# Supplied information
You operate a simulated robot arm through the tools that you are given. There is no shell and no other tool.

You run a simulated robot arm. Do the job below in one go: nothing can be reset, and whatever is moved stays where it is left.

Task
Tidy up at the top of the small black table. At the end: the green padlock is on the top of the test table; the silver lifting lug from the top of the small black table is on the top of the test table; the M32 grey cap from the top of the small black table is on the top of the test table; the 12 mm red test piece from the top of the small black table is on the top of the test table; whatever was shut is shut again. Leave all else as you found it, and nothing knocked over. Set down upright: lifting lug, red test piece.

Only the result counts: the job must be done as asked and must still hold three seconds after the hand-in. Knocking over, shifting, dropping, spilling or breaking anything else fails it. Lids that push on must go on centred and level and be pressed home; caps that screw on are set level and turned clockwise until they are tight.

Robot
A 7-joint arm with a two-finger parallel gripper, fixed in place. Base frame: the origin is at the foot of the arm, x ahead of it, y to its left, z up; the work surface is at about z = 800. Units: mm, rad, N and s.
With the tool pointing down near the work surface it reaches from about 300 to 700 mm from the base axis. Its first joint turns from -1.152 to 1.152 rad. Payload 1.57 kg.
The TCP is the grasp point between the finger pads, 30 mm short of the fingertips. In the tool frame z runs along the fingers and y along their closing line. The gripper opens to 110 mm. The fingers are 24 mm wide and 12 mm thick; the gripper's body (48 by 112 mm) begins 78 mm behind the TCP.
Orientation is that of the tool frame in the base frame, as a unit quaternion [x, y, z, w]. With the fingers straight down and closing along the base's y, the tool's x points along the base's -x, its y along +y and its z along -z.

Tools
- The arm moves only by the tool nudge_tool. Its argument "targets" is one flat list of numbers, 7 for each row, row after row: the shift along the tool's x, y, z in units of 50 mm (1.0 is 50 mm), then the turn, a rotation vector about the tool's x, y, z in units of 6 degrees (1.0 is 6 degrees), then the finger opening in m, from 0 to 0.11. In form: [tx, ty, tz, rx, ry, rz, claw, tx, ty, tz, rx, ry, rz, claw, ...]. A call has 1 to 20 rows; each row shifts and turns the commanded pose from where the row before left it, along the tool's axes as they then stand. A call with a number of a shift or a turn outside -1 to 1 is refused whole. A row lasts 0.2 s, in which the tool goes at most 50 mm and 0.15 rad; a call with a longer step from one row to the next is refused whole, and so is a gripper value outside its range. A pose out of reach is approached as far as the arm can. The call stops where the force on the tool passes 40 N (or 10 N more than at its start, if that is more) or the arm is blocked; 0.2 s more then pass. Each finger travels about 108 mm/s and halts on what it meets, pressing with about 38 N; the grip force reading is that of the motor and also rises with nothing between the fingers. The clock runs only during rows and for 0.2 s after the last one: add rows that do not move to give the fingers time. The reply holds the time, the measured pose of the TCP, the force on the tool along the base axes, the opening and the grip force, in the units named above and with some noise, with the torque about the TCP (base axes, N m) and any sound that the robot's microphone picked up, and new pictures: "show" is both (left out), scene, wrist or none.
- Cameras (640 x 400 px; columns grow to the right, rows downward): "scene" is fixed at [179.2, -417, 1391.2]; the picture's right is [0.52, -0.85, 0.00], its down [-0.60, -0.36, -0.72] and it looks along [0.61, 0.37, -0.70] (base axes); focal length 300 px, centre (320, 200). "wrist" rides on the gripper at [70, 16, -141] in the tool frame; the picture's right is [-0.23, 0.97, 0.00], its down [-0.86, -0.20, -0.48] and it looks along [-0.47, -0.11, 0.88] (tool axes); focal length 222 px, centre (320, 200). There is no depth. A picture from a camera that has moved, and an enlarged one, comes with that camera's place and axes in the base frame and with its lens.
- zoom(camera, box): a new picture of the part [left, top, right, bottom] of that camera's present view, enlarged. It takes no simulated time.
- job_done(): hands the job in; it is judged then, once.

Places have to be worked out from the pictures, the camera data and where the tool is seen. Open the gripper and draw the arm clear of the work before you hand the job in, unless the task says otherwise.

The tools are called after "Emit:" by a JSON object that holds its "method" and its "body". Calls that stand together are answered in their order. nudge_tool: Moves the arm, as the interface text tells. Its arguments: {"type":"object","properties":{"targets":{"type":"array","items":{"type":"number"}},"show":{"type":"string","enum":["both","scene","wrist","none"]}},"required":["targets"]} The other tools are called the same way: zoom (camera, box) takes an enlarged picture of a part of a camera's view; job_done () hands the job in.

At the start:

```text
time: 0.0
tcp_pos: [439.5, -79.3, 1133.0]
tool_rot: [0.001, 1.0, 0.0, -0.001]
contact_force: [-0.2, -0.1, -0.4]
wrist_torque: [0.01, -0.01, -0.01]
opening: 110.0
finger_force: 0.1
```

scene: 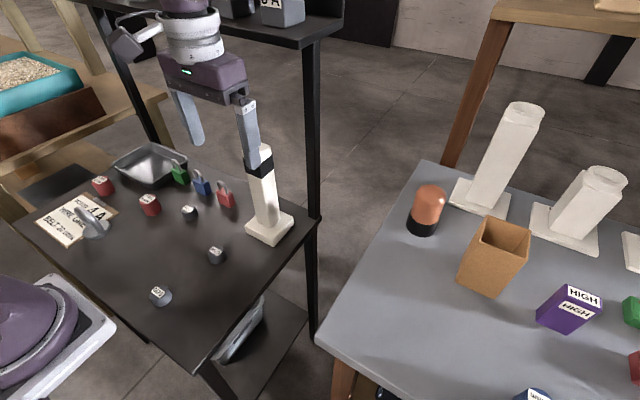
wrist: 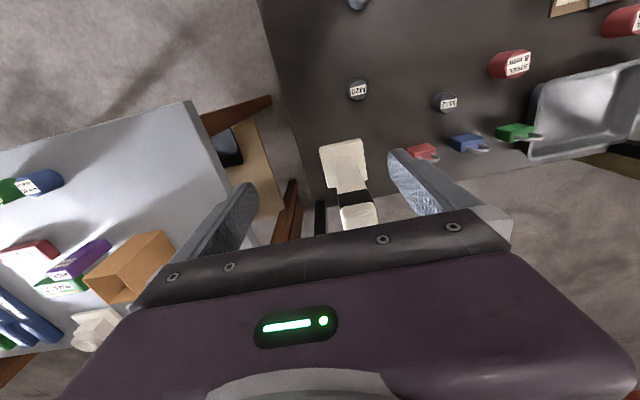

# What is asked
From the material above, gather all lines that include the string "closing" and copy them.

# The response
The TCP is the grasp point between the finger pads, 30 mm short of the fingertips. In the tool frame z runs along the fingers and y along their closing line. The gripper opens to 110 mm. The fingers are 24 mm wide and 12 mm thick; the gripper's body (48 by 112 mm) begins 78 mm behind the TCP.
Orientation is that of the tool frame in the base frame, as a unit quaternion [x, y, z, w]. With the fingers straight down and closing along the base's y, the tool's x points along the base's -x, its y along +y and its z along -z.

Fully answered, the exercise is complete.